═══ GIVEN MATERIAL ═══

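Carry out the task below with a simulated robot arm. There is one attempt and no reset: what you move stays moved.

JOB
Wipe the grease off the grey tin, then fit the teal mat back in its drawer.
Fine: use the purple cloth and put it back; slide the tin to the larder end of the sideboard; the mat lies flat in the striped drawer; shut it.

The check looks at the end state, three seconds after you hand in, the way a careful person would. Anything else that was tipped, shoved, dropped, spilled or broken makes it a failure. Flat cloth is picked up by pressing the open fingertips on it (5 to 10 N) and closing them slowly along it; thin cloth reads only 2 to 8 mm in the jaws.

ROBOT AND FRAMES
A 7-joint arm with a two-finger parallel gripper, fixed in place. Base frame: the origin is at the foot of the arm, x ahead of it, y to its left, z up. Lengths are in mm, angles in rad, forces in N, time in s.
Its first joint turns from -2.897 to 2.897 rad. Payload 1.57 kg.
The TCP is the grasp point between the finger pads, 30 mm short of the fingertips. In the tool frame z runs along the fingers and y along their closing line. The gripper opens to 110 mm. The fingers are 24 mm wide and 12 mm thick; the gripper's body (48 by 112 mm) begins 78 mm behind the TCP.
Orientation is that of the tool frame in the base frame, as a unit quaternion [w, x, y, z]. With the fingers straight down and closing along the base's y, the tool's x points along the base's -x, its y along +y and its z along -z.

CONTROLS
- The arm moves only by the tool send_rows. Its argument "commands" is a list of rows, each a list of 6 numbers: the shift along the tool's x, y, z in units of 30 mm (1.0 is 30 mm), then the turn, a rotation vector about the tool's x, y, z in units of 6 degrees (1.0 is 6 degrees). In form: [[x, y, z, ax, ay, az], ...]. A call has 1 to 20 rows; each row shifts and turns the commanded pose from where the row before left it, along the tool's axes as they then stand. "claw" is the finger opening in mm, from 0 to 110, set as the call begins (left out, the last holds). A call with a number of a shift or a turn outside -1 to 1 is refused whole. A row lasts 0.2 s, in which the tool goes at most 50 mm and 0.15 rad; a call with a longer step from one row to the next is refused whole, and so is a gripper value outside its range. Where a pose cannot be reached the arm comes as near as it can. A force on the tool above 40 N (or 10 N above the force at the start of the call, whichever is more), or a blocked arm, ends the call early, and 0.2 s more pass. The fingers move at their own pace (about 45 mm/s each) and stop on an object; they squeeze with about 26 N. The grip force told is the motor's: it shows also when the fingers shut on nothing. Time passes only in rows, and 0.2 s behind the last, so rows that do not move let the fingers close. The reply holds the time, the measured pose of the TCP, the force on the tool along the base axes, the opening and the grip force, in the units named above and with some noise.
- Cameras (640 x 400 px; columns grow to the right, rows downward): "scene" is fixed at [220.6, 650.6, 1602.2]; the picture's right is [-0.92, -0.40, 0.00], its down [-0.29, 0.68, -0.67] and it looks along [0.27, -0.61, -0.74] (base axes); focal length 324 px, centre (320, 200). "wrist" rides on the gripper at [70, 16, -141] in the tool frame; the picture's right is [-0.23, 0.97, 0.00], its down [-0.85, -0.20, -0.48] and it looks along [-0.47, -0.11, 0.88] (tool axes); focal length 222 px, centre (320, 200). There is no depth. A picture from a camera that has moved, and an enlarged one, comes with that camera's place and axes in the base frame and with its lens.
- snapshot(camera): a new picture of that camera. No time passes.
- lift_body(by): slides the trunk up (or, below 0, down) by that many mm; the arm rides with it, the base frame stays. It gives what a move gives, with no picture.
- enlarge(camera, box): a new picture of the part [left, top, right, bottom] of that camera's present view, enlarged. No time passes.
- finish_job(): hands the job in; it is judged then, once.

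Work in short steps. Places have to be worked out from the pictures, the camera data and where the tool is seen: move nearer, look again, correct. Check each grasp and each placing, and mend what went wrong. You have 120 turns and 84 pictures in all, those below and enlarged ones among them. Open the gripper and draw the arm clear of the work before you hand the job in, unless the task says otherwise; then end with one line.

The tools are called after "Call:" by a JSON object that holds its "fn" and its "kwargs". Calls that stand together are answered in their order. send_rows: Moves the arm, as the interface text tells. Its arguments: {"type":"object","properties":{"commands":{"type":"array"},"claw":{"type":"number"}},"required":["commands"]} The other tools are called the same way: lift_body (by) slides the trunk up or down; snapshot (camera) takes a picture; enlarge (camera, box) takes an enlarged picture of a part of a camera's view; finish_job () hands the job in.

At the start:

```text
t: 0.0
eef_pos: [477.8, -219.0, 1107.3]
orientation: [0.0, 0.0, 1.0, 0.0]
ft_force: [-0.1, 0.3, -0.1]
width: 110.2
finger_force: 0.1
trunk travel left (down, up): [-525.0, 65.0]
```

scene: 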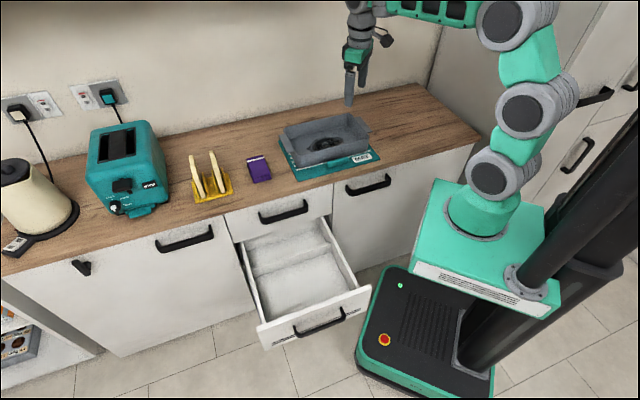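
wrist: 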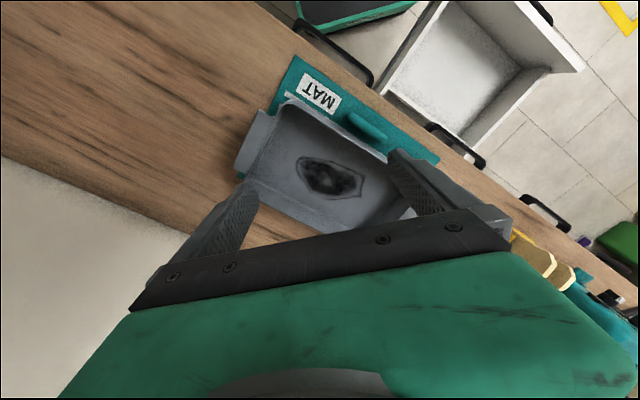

═══

REQUEST:
Work out how many lines of the data hold the string "stays". Reply with that number alone.

EXPECTED ANSWER:
2